Regardless of the impact of the ruling and Gemstar’s financial quagmire, IPG players are forging ahead with new and upgraded products in recognition of the increased possibility for competition as well as the need to accommodate new interactive services such as PVR capability and video-on-demand.
TV Guide Interactive has focused during the past two years on integrating third-party vendors, including Worldgate and ICTV, into its platform. It recently designed software that will allow third parties to perform their own integration, freeing up time to focus on innovating the guide, Mr. Walker said. Comcast and Charter will be deploying a new VOD-centric release of the guide in the next two months. The base level IPG and on-demand IPG have been rolled into one product with unlimited SVOD capabilities, he said.
Next summer’s release will contain a different look, with improved graphics, performance and animation, permitting more flexibility in creating backgrounds for different channels, he said.
As interactive services and VOD become more prevalent, the traditional guide grows in importance because there is even more product to manage, said Bruce Leichtman, president of Leichtman Research Group. “How do you consolidate all this information and make it manageable to the consumer? That is the next step in IPGs,” he said.
S-A contends it is positioned well since its IPG is tightly integrated with the interactive services platform that forms the basis of the box’s Navigator, of which the IPG is a component, said Dave Davies, director of strategic marketing with the company. Such an end-to-end solution helps with speed of innovation, time to market and marketplace agility, he said.
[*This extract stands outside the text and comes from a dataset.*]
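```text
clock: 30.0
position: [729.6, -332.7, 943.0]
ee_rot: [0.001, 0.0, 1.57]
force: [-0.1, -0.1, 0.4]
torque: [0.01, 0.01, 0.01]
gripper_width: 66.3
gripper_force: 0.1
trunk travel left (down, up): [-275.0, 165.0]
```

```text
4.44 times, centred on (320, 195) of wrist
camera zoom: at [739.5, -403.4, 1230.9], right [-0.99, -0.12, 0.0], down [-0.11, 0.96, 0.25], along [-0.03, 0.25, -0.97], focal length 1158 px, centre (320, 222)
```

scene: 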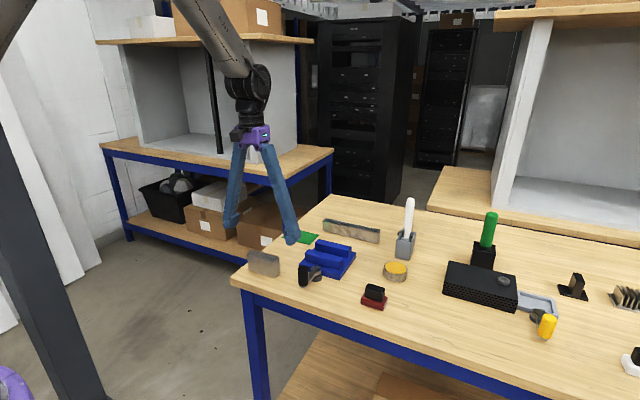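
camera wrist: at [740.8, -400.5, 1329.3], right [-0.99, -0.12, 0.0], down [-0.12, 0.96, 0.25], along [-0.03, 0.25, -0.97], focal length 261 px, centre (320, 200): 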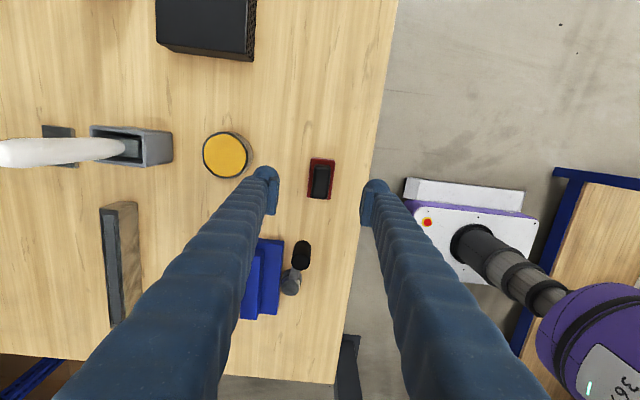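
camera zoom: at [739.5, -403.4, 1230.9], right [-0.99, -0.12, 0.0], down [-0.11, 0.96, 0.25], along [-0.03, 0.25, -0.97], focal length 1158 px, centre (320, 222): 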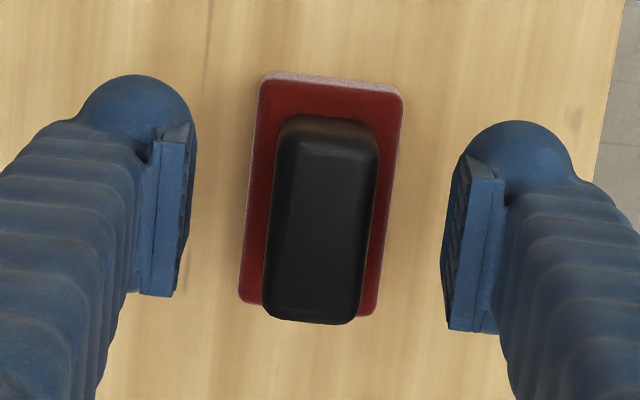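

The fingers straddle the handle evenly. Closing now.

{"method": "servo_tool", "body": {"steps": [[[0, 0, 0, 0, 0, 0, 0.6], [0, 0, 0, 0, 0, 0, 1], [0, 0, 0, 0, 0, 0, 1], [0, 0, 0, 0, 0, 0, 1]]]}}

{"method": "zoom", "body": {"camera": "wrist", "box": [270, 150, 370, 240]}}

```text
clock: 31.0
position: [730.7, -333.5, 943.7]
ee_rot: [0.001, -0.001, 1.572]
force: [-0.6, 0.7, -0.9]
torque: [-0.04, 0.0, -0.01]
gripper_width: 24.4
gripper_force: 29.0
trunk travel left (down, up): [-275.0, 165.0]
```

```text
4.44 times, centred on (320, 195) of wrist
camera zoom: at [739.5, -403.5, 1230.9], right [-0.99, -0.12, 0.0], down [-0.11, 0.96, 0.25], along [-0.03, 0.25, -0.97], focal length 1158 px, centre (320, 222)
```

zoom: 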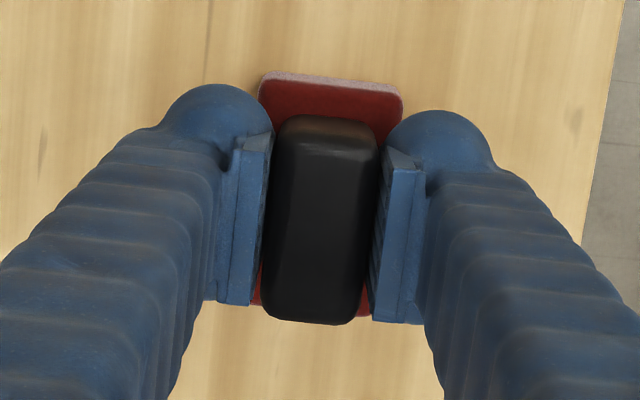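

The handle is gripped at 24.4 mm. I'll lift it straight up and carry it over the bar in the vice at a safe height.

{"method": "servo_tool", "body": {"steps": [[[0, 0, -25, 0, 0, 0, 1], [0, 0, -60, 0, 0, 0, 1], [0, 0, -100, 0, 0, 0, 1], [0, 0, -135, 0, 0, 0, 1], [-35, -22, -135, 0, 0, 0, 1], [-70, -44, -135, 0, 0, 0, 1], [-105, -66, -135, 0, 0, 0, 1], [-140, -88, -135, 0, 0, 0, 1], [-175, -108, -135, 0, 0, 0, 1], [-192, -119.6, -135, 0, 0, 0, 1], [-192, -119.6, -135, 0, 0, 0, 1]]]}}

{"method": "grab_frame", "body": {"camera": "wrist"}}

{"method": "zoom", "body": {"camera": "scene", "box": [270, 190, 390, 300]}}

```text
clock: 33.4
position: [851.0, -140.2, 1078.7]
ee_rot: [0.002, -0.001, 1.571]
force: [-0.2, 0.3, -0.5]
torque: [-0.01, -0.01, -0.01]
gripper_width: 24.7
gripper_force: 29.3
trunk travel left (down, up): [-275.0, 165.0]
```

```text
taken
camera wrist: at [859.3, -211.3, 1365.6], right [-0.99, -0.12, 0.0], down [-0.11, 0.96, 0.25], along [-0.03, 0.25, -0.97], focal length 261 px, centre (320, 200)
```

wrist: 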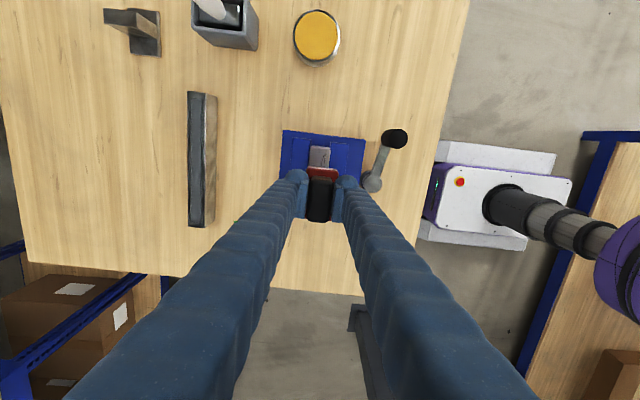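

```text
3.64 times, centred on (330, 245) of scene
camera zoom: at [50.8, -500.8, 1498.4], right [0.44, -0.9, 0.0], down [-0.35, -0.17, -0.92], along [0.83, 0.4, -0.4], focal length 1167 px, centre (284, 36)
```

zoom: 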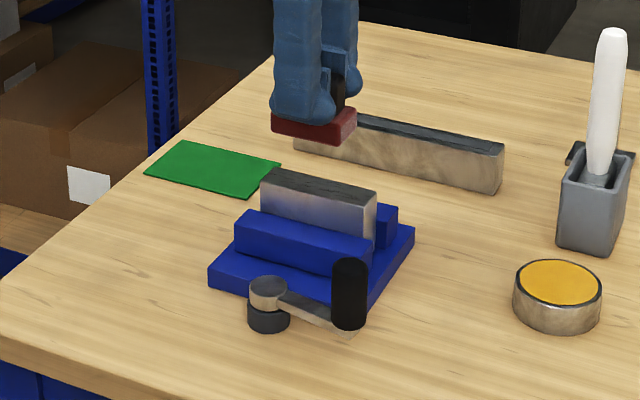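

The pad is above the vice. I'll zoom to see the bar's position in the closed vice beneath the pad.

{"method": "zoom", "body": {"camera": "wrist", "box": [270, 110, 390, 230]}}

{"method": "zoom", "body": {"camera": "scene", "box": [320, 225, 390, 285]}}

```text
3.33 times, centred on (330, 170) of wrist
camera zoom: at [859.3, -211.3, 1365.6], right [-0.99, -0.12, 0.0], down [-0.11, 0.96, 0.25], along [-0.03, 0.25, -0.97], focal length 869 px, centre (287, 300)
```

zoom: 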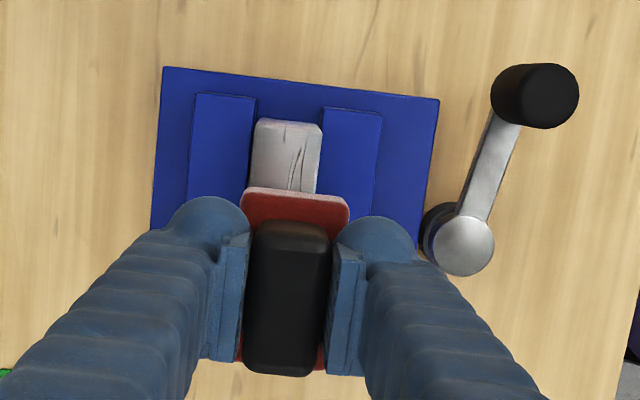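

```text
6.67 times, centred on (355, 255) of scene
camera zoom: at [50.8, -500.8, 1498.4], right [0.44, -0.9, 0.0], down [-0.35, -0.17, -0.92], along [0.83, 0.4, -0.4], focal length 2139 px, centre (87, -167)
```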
As IPGs evolve over the next few years, the user experience will change drastically, Mr. Davies said. “The guide is really going to be a navigator to help subscribers figure out what to watch and the navigation on the guide is going to change from a tile fashion to other options. There will be increased navigation through other means. Search capabilities become more important. The intelligent agent becomes more important,” he said.
iSurfTV plans to concentrate its near-term efforts on international opportunities such as Mexico, where it expects to deploy services with Cablevision and United GlobalCom sometime next year, Mr. Feroglia said. To make headway into the United States, the company will need to partner with large concerns such as Motorola, which has invested in iSurfTV, he said.
The IPG maker is also pursuing certification testing on the Motorola platform, a process that should be completed in September. “We need to get bigger financially any way we can. The bigger we can get, the more comfortable MSOs will be,” he said.